* [Recorded information]:
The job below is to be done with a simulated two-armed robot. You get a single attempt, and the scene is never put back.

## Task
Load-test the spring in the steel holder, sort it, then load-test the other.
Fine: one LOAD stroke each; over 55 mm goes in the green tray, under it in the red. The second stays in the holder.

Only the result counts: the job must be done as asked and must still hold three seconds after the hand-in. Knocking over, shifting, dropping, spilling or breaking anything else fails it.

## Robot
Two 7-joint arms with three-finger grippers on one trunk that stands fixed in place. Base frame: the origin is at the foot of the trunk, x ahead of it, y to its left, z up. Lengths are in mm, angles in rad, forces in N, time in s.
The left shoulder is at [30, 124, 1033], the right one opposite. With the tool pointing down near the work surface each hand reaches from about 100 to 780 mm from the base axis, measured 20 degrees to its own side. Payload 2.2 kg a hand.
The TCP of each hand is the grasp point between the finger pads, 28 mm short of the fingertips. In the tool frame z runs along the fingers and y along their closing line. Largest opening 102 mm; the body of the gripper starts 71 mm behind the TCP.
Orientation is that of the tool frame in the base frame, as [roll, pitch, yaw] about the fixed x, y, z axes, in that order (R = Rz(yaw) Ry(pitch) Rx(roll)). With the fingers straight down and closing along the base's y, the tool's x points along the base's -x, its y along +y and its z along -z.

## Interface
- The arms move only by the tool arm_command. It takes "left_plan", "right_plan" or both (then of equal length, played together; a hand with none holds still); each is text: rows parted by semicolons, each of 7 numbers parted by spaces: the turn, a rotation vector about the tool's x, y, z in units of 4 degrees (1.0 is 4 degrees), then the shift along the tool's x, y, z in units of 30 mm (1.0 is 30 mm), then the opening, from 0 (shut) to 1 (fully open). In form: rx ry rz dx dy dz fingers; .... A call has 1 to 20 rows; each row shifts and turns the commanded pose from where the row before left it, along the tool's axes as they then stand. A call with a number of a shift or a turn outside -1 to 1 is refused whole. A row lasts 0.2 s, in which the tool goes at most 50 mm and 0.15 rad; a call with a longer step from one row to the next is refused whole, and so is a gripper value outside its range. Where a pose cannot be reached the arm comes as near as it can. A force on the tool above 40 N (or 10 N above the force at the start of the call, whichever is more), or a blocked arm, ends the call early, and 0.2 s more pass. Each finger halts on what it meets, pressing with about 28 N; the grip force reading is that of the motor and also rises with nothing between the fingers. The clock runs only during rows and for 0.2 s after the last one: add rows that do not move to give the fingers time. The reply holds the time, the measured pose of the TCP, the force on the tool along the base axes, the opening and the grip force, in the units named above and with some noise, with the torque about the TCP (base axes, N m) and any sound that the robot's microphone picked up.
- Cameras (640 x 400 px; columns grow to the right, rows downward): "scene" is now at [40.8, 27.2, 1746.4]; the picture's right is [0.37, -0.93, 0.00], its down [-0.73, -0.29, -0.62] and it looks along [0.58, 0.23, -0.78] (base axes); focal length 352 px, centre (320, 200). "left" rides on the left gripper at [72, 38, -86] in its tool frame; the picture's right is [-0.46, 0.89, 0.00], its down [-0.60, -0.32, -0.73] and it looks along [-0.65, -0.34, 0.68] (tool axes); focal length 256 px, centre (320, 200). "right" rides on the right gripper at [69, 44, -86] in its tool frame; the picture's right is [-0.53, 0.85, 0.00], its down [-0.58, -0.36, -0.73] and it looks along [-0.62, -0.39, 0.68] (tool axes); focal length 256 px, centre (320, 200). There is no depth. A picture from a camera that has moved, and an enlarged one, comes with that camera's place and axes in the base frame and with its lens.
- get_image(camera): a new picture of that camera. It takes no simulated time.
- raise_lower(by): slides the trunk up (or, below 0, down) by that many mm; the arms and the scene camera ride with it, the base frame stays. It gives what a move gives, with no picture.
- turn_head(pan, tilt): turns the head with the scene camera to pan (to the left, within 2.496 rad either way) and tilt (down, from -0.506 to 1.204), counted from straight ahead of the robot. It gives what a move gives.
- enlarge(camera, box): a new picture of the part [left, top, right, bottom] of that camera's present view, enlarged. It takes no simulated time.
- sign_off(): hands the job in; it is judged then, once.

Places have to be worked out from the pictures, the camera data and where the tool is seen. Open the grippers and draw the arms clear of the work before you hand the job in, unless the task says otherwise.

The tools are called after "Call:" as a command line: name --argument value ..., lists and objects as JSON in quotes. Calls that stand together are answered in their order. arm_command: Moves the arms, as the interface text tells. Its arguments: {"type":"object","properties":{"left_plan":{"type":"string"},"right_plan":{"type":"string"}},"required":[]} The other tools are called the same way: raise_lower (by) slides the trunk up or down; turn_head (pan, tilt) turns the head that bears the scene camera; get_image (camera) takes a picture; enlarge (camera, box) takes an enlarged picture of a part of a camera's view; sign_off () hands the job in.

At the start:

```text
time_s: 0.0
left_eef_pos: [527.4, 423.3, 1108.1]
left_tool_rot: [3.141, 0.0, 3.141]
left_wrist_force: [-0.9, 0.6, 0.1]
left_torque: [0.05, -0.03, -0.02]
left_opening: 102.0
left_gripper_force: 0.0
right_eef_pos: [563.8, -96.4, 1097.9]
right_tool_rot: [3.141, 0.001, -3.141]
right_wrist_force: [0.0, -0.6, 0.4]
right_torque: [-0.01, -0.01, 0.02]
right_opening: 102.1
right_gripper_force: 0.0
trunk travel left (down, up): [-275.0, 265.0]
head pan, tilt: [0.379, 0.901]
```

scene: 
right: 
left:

* [What is asked]: Extract all of the data exactly as written. Put each line that is not blank into a JSON list as a string.

* [The output]:
[
  "The job below is to be done with a simulated two-armed robot. You get a single attempt, and the scene is never put back.",
  "## Task",
  "Load-test the spring in the steel holder, sort it, then load-test the other.",
  "Fine: one LOAD stroke each; over 55 mm goes in the green tray, under it in the red. The second stays in the holder.",
  "Only the result counts: the job must be done as asked and must still hold three seconds after the hand-in. Knocking over, shifting, dropping, spilling or breaking anything else fails it.",
  "## Robot",
  "Two 7-joint arms with three-finger grippers on one trunk that stands fixed in place. Base frame: the origin is at the foot of the trunk, x ahead of it, y to its left, z up. Lengths are in mm, angles in rad, forces in N, time in s.",
  "The left shoulder is at [30, 124, 1033], the right one opposite. With the tool pointing down near the work surface each hand reaches from about 100 to 780 mm from the base axis, measured 20 degrees to its own side. Payload 2.2 kg a hand.",
  "The TCP of each hand is the grasp point between the finger pads, 28 mm short of the fingertips. In the tool frame z runs along the fingers and y along their closing line. Largest opening 102 mm; the body of the gripper starts 71 mm behind the TCP.",
  "Orientation is that of the tool frame in the base frame, as [roll, pitch, yaw] about the fixed x, y, z axes, in that order (R = Rz(yaw) Ry(pitch) Rx(roll)). With the fingers straight down and closing along the base's y, the tool's x points along the base's -x, its y along +y and its z along -z.",
  "## Interface",
  "- The arms move only by the tool arm_command. It takes \"left_plan\", \"right_plan\" or both (then of equal length, played together; a hand with none holds still); each is text: rows parted by semicolons, each of 7 numbers parted by spaces: the turn, a rotation vector about the tool's x, y, z in units of 4 degrees (1.0 is 4 degrees), then the shift along the tool's x, y, z in units of 30 mm (1.0 is 30 mm), then the opening, from 0 (shut) to 1 (fully open). In form: rx ry rz dx dy dz fingers; .... A call has 1 to 20 rows; each row shifts and turns the commanded pose from where the row before left it, along the tool's axes as they then stand. A call with a number of a shift or a turn outside -1 to 1 is refused whole. A row lasts 0.2 s, in which the tool goes at most 50 mm and 0.15 rad; a call with a longer step from one row to the next is refused whole, and so is a gripper value outside its range. Where a pose cannot be reached the arm comes as near as it can. A force on the tool above 40 N (or 10 N above the force at the start of the call, whichever is more), or a blocked arm, ends the call early, and 0.2 s more pass. Each finger halts on what it meets, pressing with about 28 N; the grip force reading is that of the motor and also rises with nothing between the fingers. The clock runs only during rows and for 0.2 s after the last one: add rows that do not move to give the fingers time. The reply holds the time, the measured pose of the TCP, the force on the tool along the base axes, the opening and the grip force, in the units named above and with some noise, with the torque about the TCP (base axes, N m) and any sound that the robot's microphone picked up.",
  "- Cameras (640 x 400 px; columns grow to the right, rows downward): \"scene\" is now at [40.8, 27.2, 1746.4]; the picture's right is [0.37, -0.93, 0.00], its down [-0.73, -0.29, -0.62] and it looks along [0.58, 0.23, -0.78] (base axes); focal length 352 px, centre (320, 200). \"left\" rides on the left gripper at [72, 38, -86] in its tool frame; the picture's right is [-0.46, 0.89, 0.00], its down [-0.60, -0.32, -0.73] and it looks along [-0.65, -0.34, 0.68] (tool axes); focal length 256 px, centre (320, 200). \"right\" rides on the right gripper at [69, 44, -86] in its tool frame; the picture's right is [-0.53, 0.85, 0.00], its down [-0.58, -0.36, -0.73] and it looks along [-0.62, -0.39, 0.68] (tool axes); focal length 256 px, centre (320, 200). There is no depth. A picture from a camera that has moved, and an enlarged one, comes with that camera's place and axes in the base frame and with its lens.",
  "- get_image(camera): a new picture of that camera. It takes no simulated time.",
  "- raise_lower(by): slides the trunk up (or, below 0, down) by that many mm; the arms and the scene camera ride with it, the base frame stays. It gives what a move gives, with no picture.",
  "- turn_head(pan, tilt): turns the head with the scene camera to pan (to the left, within 2.496 rad either way) and tilt (down, from -0.506 to 1.204), counted from straight ahead of the robot. It gives what a move gives.",
  "- enlarge(camera, box): a new picture of the part [left, top, right, bottom] of that camera's present view, enlarged. It takes no simulated time.",
  "- sign_off(): hands the job in; it is judged then, once.",
  "Places have to be worked out from the pictures, the camera data and where the tool is seen. Open the grippers and draw the arms clear of the work before you hand the job in, unless the task says otherwise.",
  "The tools are called after \"Call:\" as a command line: name --argument value ..., lists and objects as JSON in quotes. Calls that stand together are answered in their order. arm_command: Moves the arms, as the interface text tells. Its arguments: {\"type\":\"object\",\"properties\":{\"left_plan\":{\"type\":\"string\"},\"right_plan\":{\"type\":\"string\"}},\"required\":[]} The other tools are called the same way: raise_lower (by) slides the trunk up or down; turn_head (pan, tilt) turns the head that bears the scene camera; get_image (camera) takes a picture; enlarge (camera, box) takes an enlarged picture of a part of a camera's view; sign_off () hands the job in.",
  "At the start:",
  "```text",
  "time_s: 0.0",
  "left_eef_pos: [527.4, 423.3, 1108.1]",
  "left_tool_rot: [3.141, 0.0, 3.141]",
  "left_wrist_force: [-0.9, 0.6, 0.1]",
  "left_torque: [0.05, -0.03, -0.02]",
  "left_opening: 102.0",
  "left_gripper_force: 0.0",
  "right_eef_pos: [563.8, -96.4, 1097.9]",
  "right_tool_rot: [3.141, 0.001, -3.141]",
  "right_wrist_force: [0.0, -0.6, 0.4]",
  "right_torque: [-0.01, -0.01, 0.02]",
  "right_opening: 102.1",
  "right_gripper_force: 0.0",
  "trunk travel left (down, up): [-275.0, 265.0]",
  "head pan, tilt: [0.379, 0.901]",
  "```",
  "scene: ",
  "right: ",
  "left:"
]